57-Years Ago at This Time

This is a short excerpt from the first chapter of Warnings: The True Story of How Science Tamed the Weather
That storm continued to move northeast, more or less parallel to today's Interstate 35. This is what it looked like passing Ottawa:
Ottawa "Herald"
Of course, this is the storm that later struck south Kansas City, destroying my kindergarten and killed 44 people. It is known as the Ruskin Heights Tornado and it was the first tornado where the Weather Bureau "warned" of a tornado in the way that we think of tornado warnings today. It also set the entire course of my life: Both my career and the wonderful girl I would meet and later marry.

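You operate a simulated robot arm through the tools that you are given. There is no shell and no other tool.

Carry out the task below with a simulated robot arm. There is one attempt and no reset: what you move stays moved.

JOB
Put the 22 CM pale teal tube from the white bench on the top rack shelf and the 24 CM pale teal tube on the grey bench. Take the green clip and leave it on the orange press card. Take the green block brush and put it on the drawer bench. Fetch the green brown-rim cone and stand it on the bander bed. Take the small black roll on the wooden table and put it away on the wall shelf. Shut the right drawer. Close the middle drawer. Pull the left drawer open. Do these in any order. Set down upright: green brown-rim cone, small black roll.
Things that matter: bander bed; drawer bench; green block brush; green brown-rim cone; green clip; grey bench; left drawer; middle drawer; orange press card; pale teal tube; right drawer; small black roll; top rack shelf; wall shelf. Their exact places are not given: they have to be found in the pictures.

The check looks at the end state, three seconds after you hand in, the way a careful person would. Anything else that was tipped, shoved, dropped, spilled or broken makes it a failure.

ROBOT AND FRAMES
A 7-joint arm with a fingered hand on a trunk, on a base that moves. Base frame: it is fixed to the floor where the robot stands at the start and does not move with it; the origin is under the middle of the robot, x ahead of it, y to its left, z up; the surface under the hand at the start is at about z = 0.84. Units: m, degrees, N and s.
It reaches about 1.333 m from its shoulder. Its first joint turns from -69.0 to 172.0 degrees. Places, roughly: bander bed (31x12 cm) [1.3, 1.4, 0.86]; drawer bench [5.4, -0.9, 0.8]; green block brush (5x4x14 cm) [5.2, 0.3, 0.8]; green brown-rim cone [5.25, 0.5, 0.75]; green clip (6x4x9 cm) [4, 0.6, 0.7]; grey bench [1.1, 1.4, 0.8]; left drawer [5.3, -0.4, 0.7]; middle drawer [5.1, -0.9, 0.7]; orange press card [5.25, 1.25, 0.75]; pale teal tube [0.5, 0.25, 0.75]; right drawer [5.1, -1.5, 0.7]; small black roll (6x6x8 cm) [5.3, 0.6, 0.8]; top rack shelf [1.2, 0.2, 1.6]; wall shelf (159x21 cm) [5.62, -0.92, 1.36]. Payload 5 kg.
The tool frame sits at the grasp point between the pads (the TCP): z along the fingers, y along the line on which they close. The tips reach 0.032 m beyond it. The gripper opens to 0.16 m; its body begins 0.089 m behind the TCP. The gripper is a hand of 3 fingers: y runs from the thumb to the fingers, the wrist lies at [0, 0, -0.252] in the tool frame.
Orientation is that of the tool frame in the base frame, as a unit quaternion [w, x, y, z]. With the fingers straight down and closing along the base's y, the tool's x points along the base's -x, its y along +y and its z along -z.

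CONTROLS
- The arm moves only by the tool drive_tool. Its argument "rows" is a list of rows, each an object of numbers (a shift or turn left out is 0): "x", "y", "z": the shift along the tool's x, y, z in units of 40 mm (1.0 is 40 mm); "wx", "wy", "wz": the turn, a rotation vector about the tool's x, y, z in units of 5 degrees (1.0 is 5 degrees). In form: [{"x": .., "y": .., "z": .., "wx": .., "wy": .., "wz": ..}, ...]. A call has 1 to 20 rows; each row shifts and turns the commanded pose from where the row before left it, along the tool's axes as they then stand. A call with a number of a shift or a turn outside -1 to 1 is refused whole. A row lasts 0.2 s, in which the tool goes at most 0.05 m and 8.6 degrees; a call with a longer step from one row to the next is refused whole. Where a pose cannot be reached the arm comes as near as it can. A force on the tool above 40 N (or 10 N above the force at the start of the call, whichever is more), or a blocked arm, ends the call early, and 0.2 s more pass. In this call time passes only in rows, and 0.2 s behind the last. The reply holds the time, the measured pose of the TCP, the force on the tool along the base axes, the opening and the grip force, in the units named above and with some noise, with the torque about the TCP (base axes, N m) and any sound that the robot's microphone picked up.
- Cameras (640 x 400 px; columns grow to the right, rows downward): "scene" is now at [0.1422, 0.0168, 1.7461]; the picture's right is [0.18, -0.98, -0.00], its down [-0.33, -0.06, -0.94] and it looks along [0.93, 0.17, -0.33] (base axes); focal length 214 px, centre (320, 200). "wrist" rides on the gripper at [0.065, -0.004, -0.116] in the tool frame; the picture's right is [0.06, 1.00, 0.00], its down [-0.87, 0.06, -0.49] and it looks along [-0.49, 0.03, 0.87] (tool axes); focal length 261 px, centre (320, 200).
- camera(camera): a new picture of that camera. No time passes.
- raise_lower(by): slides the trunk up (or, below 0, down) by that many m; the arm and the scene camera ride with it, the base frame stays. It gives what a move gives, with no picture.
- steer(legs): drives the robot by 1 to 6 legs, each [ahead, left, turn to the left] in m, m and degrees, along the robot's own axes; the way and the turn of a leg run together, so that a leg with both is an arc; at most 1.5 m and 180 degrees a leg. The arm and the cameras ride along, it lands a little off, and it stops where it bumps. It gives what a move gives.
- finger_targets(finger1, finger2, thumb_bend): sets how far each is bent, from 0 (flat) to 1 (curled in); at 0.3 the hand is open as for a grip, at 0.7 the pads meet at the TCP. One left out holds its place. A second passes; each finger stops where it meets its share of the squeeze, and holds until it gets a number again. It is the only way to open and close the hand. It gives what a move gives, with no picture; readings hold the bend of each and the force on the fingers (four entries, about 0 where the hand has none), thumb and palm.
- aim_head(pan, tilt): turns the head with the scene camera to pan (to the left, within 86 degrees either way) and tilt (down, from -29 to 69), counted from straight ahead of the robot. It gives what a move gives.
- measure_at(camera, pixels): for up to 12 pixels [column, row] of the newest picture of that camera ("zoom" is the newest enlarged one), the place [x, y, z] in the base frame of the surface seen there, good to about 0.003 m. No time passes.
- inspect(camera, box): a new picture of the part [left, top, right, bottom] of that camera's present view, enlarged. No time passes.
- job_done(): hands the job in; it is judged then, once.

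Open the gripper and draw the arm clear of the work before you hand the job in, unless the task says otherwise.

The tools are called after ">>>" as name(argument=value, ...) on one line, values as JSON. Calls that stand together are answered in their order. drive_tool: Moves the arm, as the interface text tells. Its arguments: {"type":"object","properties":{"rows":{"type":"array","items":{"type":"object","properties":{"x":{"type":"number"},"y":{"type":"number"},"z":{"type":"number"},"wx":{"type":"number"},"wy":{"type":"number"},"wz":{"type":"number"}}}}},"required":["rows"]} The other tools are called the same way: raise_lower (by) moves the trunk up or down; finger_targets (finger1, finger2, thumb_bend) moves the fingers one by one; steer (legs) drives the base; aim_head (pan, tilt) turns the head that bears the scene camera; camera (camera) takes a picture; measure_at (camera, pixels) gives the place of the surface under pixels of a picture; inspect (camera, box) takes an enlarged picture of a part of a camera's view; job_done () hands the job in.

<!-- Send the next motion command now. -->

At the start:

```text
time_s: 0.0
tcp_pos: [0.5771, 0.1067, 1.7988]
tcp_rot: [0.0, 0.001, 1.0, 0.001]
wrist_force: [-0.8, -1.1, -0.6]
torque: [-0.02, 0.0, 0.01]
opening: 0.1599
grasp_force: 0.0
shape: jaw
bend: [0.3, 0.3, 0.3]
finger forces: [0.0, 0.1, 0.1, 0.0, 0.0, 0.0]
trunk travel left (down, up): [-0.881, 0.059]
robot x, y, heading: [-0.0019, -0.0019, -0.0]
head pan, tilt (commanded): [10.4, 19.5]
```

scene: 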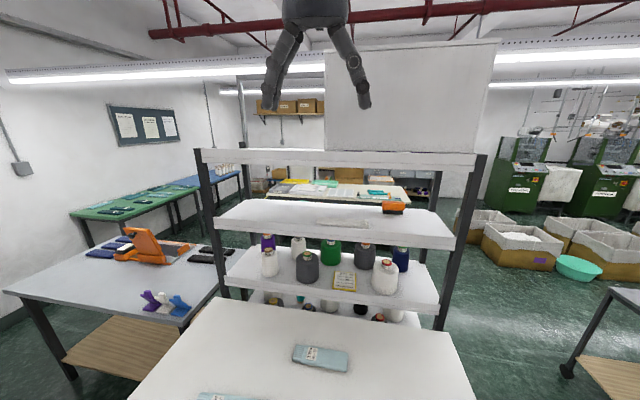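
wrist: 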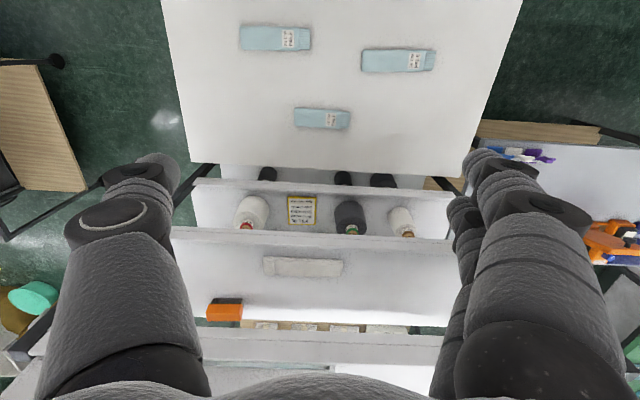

I bring this up because I read this piece in the wake of the Moore Tornado one-year commemoration today. It pertains to the National Weather Service (formerly Weather Bureau) forecaster who was warning Moore:

Scott Curl says he relies on his faith during quiet moments of prayer.
However, the heaviness of tragedy still weighs on his shoulders.
He said, “That’s always the tough part for me. People always tell me, ‘You saved hundreds of people’s lives.’ But on May 3rd, we lost 42 and on May 20th, we lost 24. So I always go back, and just my personality, I just think about what I could have done differently that those people could be here today.”
After last year’s tornado outbreak, the National Weather Service provided counseling for its employees for the first time in its history.
In the third chapter of Warnings, I wrote something I hope will be helpful:

Meteorologists are extremely public-service-minded and want to prevent deaths. In situations where fatalities occur, they exhibit a form of survivor’s guilt: “Maybe if I had just broadcast the warning one more time … If I had just emphasized go to the basement more …” In most of these situations, they did their job well and those who were injured either didn’t get the warning or chose to ignore it.

Mr. Curl: You and your teammates at the National Weather Service in Norman did an outstanding job with the Moore tornado and you saved many lives. Please do not have a moment's doubt about the work you did a year-ago today.